SET EXERCISE: Write out the document passage from "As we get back" to "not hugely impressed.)", both included.

++++ DATA SECTION

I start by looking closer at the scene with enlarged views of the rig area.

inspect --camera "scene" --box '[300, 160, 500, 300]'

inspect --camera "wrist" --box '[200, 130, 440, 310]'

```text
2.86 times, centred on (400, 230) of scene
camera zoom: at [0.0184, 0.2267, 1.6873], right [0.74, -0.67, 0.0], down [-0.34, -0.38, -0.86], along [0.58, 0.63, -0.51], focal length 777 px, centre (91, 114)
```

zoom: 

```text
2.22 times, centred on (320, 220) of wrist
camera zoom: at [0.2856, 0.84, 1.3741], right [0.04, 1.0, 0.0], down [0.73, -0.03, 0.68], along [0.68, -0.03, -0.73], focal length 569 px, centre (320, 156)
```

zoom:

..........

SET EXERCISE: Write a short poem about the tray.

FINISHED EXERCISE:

++++++++
++++ DOCUMENT PASSAGE

Roy McMurtry retired this spring after 11 years as chief justice of Ontario. The acclaim and the tributes that have accompanied his retirement suggest many would place him among the really distinguished chief justices of Ontario, at least of recent times. Which raises the question: who else might rate among the memorable chief justices of Ontario?

Of the two living ex-chief justices, McMurtry has the more extensive public career as long-serving attorney general, high commissioner to Britain, and patriation player. Charles Dubin, chief justice from 1990-96, certainly has many admirers from his long, distinguished career at the bar and the bench and is additionally notable as the first Jewish chief justice of Ontario.

Looking a little further back, John Arnup thought (and Bertha Wilson agreed) that the finest chief justice of their era was George “Bill” Gale, (1967-77). They admired Gale for his judging, but also for his administrative achievements, for Gale did much to modernize and organize the Ontario Court of Appeal and also helped recruit to the court such judges as Arthur Martin, Willard Estey (chief justice from 1976 to 1977, when he was appointed to the Supreme Court of Canada), and Dubin, as well as Arnup and Wilson.

Gale thought the great provincial chief justice of his time was Robert S. Robertson (1938-52).

As we get back beyond living memory, the comparisons become harder. Who, after all, has compared their careers or read their judgments? (Legal history scholar Dick Risk, maybe. He read much of the jurisprudence of Sir William Meredith, (1912-23), for a scholarly study, and came away not hugely impressed.)

++++++++

FINISHED EXERCISE:
As we get back beyond living memory, the comparisons become harder. Who, after all, has compared their careers or read their judgments? (Legal history scholar Dick Risk, maybe. He read much of the jurisprudence of Sir William Meredith, (1912-23), for a scholarly study, and came away not hugely impressed.)